Alexander Hamilton certainly lived the sort of eventful life that was made for the stage. He served in multiple wars, helped draft the Constitution, served as the nation’s first Treasury Secretary, founded the New York Post, and wrote over two-thirds of the renowned Federalist Papers, a series of essays that defended the yet-to-be-approved Constitution.
Alexander Hamilton had his hands in nearly every aspect of our nation’s founding. He devoted his life to creating the country’s solid foundation and securing the liberties that we know today in the United States of America.
It is my sincere hope that we never lose sight of how priceless those liberties truly are.
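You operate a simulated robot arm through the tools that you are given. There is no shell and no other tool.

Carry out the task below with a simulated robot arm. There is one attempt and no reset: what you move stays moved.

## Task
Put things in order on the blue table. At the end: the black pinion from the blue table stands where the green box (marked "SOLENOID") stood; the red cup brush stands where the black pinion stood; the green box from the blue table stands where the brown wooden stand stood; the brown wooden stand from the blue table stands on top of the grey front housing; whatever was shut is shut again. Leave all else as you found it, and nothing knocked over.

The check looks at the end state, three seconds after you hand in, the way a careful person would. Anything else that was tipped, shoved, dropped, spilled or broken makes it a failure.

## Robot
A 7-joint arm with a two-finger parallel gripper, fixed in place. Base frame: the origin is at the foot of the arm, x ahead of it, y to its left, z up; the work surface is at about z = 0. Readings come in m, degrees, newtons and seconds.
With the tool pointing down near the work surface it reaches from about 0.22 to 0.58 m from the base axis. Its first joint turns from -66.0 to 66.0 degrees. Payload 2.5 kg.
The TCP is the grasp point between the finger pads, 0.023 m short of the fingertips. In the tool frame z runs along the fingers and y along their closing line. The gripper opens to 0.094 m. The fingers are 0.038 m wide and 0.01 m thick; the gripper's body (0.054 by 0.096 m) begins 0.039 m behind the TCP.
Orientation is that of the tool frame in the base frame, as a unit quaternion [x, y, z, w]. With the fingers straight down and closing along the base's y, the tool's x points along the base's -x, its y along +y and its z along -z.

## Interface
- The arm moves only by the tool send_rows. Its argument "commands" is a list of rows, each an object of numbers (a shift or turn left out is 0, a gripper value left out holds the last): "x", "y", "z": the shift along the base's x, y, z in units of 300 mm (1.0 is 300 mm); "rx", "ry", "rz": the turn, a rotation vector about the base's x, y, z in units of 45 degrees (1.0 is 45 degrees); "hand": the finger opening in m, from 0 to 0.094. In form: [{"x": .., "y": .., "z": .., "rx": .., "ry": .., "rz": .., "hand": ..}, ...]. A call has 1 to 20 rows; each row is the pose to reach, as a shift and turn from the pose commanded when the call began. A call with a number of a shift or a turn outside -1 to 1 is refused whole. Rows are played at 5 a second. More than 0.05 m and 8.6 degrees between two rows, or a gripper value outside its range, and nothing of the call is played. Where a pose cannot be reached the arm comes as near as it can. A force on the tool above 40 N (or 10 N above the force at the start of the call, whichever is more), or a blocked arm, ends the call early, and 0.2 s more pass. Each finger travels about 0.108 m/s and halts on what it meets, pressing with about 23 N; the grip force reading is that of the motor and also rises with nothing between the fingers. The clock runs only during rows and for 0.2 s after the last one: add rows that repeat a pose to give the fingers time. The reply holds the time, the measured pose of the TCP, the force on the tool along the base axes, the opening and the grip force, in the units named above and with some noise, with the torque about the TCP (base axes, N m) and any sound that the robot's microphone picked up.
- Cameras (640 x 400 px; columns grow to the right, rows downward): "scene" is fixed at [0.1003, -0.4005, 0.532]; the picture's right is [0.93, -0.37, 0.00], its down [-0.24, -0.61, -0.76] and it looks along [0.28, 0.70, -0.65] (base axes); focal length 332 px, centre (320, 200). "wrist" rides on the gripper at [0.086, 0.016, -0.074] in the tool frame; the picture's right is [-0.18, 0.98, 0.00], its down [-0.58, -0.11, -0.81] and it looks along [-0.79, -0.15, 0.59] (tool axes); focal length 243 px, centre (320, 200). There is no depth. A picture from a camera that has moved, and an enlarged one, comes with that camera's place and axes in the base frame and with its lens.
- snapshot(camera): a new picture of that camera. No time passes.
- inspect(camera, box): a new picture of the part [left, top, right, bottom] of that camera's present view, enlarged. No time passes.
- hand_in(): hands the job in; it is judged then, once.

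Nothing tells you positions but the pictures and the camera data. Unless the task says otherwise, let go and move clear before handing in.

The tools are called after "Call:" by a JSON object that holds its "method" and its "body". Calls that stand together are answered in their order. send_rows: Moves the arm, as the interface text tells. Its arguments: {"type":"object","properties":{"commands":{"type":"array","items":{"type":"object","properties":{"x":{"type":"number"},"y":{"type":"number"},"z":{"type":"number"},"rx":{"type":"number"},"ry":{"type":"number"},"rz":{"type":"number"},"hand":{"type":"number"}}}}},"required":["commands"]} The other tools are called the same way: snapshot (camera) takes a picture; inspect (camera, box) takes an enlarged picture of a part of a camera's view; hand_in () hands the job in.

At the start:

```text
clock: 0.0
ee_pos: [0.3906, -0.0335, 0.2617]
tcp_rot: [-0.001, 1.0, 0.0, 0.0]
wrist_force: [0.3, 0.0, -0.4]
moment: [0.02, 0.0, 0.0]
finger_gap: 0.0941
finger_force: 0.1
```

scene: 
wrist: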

It was Alexander Hamilton, himself, who said on December 13, 1790, “However weak our country may be, I hope we shall never sacrifice our liberties.” The founders of our nation understood the outstanding courage required to establish and maintain liberty and justice for all, and they also predicted that if courage failed and fear prevailed, these liberties would disappear as well.
Fourth of July should not only be a celebration of our independence, but also a reminder of the courage, resolve, and sacrifice required to secure it.
As we enjoy the holiday on Monday, keep the words of President Eisenhower in mind. He said, “Freedom has its life in the hearts, the actions, the spirit of men and so it must be daily earned and refreshed — else like a flower cut from its life-giving roots, it will wither and die.”